Ports & Maritime Transportation
India has eleven major seaports: Kandla, Bombay, Nhava Sheva, Marmagao, New Mangalore, and Kochi (formerly known as Cochin) on the west coast, and Calcutta-Haldia, Paradip, Vishakhapatnam, Madras, and Tuticorin on the east coast. The port at Nhava Sheva, located across the harbor from Bombay Port, was established in 1982 under the administration of the Jawaharlal Nehru Port Trust as a separate port rather than an adjunct to Bombay. The eleven ports are the responsibility of the Ministry of State for Surface Transport but are managed by semi-independent port trusts overseen by boards appointed by the ministry from government departments, including the navy, port labor and industry, and ship owners and shipping companies.
In order of gross weight tonnage conveyed annually, Bombay, Vishakhapatnam, Madras, and Marmagao are the most important ports. In addition, there are some 139 minor working ports along the two coasts and on offshore islands administered by local, state, or union territory maritime administrations. Total traffic at the eleven major ports increased from 107 million tons in FY 1984 to 179 million tons in FY 1993. In FY 1993, some US$250 million in profits were earned, an achievement that attracted some US$4.5 billion in foreign investments in the ports in FY 1992-FY 1993.
In 1995 there were three government-owned shipping corporations, the most important of which was the Shipping Corporation of India. There were also between fifty and sixty private companies operating a total of 443 vessels amounting to 6.3 million gross registered tons, more than 300 of which were 1,000 gross registered tons or more. Indian tonnage represented 1.7 percent of the world total. Overall, the share of Indian vessels in total Indian trade is around 35 percent. Approximately 40 to 50 percent of capacity is underused. As a result of the global slump of the late 1980s, shipping companies experienced financial difficulties; the leading private shipping company, Scindia Steam Navigation Company, collapsed in 1987. The collapse left most Indian shipping under public ownership. The government's director general of shipping provides oversight for all aspects of shipping.
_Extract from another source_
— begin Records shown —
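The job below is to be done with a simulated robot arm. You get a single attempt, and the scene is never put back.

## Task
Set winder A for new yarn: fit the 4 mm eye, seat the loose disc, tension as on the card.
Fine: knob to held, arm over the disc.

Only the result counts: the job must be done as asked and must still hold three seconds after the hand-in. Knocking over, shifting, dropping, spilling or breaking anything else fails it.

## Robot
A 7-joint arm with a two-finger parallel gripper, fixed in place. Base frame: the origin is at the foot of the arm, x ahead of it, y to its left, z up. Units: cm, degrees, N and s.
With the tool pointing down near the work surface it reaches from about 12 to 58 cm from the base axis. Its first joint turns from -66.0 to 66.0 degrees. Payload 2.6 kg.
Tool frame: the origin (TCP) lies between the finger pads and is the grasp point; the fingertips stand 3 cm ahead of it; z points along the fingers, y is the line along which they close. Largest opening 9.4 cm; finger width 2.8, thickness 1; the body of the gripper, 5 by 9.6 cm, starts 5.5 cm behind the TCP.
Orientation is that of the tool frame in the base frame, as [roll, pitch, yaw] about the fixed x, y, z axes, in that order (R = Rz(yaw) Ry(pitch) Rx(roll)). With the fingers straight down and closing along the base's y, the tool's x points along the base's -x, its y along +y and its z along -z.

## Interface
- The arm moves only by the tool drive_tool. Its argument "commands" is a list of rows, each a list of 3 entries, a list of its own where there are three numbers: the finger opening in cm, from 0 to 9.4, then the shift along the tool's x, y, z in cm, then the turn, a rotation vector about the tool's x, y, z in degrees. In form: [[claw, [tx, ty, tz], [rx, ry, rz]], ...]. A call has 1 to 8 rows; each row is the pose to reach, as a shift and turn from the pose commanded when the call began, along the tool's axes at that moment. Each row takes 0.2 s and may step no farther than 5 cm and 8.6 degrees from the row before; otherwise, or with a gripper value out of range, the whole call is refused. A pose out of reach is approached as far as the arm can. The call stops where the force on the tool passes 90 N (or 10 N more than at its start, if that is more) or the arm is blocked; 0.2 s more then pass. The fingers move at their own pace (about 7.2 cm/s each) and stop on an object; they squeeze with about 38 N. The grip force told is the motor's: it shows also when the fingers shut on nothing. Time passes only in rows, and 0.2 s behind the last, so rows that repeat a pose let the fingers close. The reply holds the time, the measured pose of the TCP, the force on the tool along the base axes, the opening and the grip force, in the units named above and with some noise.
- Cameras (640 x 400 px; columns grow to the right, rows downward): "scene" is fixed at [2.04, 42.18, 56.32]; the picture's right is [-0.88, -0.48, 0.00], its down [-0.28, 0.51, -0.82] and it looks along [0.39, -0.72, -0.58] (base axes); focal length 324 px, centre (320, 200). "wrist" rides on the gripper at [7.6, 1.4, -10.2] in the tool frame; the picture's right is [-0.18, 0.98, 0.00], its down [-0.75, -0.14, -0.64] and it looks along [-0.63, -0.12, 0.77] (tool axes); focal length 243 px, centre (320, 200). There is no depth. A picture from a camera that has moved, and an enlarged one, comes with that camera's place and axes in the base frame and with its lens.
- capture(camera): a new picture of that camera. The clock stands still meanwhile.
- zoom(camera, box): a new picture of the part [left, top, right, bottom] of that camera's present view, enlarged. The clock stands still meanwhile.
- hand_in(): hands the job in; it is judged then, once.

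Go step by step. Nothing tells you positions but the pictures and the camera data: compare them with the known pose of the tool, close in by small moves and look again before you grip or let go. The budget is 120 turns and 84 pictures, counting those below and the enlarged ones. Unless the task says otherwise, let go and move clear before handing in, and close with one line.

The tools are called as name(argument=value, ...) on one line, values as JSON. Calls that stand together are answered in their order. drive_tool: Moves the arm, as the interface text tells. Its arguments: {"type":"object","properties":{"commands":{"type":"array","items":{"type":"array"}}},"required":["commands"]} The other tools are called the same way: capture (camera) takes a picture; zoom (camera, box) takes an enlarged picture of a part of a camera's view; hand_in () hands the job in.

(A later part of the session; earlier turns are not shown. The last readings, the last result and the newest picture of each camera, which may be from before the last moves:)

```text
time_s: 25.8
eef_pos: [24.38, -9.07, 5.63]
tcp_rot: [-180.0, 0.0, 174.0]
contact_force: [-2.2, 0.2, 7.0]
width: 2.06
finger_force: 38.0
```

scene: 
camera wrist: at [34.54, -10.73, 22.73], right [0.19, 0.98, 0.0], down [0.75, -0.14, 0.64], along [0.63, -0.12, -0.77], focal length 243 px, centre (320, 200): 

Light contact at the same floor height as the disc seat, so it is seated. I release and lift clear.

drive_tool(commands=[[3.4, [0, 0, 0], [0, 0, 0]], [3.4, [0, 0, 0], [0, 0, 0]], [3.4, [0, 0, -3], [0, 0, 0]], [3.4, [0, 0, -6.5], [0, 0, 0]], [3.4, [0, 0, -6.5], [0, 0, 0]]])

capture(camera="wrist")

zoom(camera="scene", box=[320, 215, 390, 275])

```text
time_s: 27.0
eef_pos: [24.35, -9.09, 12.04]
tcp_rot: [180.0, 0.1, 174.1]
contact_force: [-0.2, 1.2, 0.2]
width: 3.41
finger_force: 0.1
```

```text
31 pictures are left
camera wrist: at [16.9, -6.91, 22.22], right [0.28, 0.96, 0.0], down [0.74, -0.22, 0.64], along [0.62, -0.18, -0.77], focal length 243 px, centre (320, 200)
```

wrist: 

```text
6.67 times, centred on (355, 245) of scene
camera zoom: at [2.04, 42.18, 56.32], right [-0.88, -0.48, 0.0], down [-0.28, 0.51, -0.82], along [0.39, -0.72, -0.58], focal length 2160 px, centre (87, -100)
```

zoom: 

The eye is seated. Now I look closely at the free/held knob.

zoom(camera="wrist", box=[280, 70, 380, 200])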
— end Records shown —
India has four major and three medium-sized shipyards, all government run. The Cochin Shipyards in Kochi, Hindustan Shipyard in Vishakhapatnam, and Hooghly Dock and Port Engineers in Calcutta are the most important shipbuilding enterprises in India. Thirty-five smaller shipyards are in the private sector. Drydocks at Kochi and Vishakhapatnam accommodate the nation's major ship repair needs.
In addition to its coastal and ocean trade routes, India has more than 16,000 kilometers of inland waterways. Of that number, more than 3,600 kilometers are navigable by large vessels, although in practice only about 2,000 kilometers are used. Inland waters are regulated by the Inland Waterways Authority of India, which was established in 1986 to develop, maintain, and regulate the nation's waterways and to advise the central and state governments on inland waterway development.
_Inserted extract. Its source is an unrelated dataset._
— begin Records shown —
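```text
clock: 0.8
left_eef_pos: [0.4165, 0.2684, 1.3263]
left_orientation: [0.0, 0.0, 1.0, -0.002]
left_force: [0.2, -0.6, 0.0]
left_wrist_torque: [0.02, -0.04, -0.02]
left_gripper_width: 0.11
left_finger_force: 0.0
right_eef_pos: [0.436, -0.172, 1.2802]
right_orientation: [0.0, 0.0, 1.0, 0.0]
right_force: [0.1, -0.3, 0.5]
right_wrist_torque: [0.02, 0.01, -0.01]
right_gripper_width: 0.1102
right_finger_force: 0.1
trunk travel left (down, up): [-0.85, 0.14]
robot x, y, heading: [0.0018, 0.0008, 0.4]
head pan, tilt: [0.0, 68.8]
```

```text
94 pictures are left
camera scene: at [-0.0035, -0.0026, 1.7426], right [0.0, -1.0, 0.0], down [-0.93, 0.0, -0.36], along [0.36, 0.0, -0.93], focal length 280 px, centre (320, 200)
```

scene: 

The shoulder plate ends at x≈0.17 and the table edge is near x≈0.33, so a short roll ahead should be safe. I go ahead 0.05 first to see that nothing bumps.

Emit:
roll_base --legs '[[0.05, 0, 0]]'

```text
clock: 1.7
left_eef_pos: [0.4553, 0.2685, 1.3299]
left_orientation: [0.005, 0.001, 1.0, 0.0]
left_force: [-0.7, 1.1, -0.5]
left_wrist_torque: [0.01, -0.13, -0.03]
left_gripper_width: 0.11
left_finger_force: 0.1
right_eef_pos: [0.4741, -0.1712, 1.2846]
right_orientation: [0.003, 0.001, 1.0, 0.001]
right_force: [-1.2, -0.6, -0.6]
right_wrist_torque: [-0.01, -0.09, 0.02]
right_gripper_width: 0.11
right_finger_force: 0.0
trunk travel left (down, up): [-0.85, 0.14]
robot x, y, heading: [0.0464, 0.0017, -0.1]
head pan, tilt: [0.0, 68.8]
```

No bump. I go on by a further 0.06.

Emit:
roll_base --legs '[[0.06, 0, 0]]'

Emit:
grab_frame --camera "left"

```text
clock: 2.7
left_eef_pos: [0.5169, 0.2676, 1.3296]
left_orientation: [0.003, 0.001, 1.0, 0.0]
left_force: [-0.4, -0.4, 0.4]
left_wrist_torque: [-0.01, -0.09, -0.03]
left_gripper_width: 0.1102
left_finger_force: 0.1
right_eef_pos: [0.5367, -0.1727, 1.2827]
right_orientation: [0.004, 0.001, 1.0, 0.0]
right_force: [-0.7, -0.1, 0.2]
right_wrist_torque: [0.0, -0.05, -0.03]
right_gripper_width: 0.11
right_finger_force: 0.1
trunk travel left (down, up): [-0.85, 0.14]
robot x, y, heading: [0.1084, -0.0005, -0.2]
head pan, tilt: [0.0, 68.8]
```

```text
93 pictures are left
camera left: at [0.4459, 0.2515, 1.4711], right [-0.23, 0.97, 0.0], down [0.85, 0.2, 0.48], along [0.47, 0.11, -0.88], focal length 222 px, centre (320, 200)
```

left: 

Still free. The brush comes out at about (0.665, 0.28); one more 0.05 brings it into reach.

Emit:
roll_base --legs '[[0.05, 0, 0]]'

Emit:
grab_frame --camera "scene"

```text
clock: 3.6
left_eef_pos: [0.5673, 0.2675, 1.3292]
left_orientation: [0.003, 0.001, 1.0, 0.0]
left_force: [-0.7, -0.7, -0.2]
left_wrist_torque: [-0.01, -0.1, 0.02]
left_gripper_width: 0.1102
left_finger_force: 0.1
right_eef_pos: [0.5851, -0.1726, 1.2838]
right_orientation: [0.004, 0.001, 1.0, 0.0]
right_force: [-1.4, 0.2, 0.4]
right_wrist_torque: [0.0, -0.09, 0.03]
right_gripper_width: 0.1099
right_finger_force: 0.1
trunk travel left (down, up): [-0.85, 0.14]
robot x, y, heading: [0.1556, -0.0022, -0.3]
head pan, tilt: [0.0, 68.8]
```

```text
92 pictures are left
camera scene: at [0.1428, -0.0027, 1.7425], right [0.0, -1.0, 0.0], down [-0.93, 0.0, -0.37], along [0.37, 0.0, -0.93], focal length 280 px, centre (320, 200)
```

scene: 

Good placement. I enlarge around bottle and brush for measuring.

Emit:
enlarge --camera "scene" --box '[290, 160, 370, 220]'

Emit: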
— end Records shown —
Air transportation is under the purview of the Department of Civil Aviation, a part of the Ministry of Civil Aviation and Tourism. In 1995 the government owned two airlines and one helicopter service, and private companies owned six airlines.
The government-owned airlines dominated India's air transportation in the mid-1990s. Air India is the international carrier; it carried more than 2.2 million passengers in FY 1992. Indian Airlines is the major domestic carrier and also runs international flights to nearby countries. It carried 9.8 million passengers in FY 1989, when it had a load factor of more than 80 percent in its fifty-nine airplanes. Analysts, however, attributed this high load factor to a shortage of capacity rather than efficiency of operation. A major expansion was planned for the 1990s, but an airplane crash in 1990 and a pilots' strike in 1991 damaged the airline, which carried only 7.8 million passengers in FY 1992. Two other accidents in 1993, plus several hijackings, put constraints on the growth of both airlines.
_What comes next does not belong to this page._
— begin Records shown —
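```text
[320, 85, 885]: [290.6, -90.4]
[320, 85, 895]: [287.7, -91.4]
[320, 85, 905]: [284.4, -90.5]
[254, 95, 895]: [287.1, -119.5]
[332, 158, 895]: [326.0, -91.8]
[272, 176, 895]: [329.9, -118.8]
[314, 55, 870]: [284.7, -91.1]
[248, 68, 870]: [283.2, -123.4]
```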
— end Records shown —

A third government-owned airline, Vayudoot, was also a domestic carrier in the early 1990s. It provided feeder service between smaller cities and the larger places served by Air India and Indian Airlines. By 1994 Indian Airlines had taken over Vayudoot. Another publicly owned company, Pawan Hans, runs helicopter service, mostly to offshore locations and other areas that cannot be served by fixed-wing aircraft.
In 1995 India's six private airlines accounted for more than 10 percent of domestic air traffic. Both the number of carriers and their market share are expected to rise in the mid-1990s. The four major private airlines are East West Airlines, Jagsons Airlines, Continental Aviation, and Damania Airways.
In addition to the Indian-owned airlines, many foreign airlines provide international service. In 1995 forty-two airlines operated air services to, from, and through India.
In the mid-1990s, India had 288 usable airports. Of these, 208 had permanent-surface runways and two had runways of more than 3,659 meters, fifty-nine had runways of between 2,400 and 3,659 meters, and ninety-two had runways between 1,200 and 2,439 meters. There are major international airports at Bombay, Delhi, Calcutta, Madras, and Thiruvananthapuram (Trivandrum), under the management of the International Airport Authority of India. International service also operates from Marmagao, Bangalore, and Hyderabad. A consortium of Indian and British companies signed a memorandum of understanding with the state government of Maharashtra in June 1995 to build a new international airport for Bombay, across the harbor from the main city and to be linked by a cross-harbor roadway. Major regional airports are located at Ahmadabad, Allahabad, Pune, Srinagar, Chandigarh, Kochi, and Nagpur.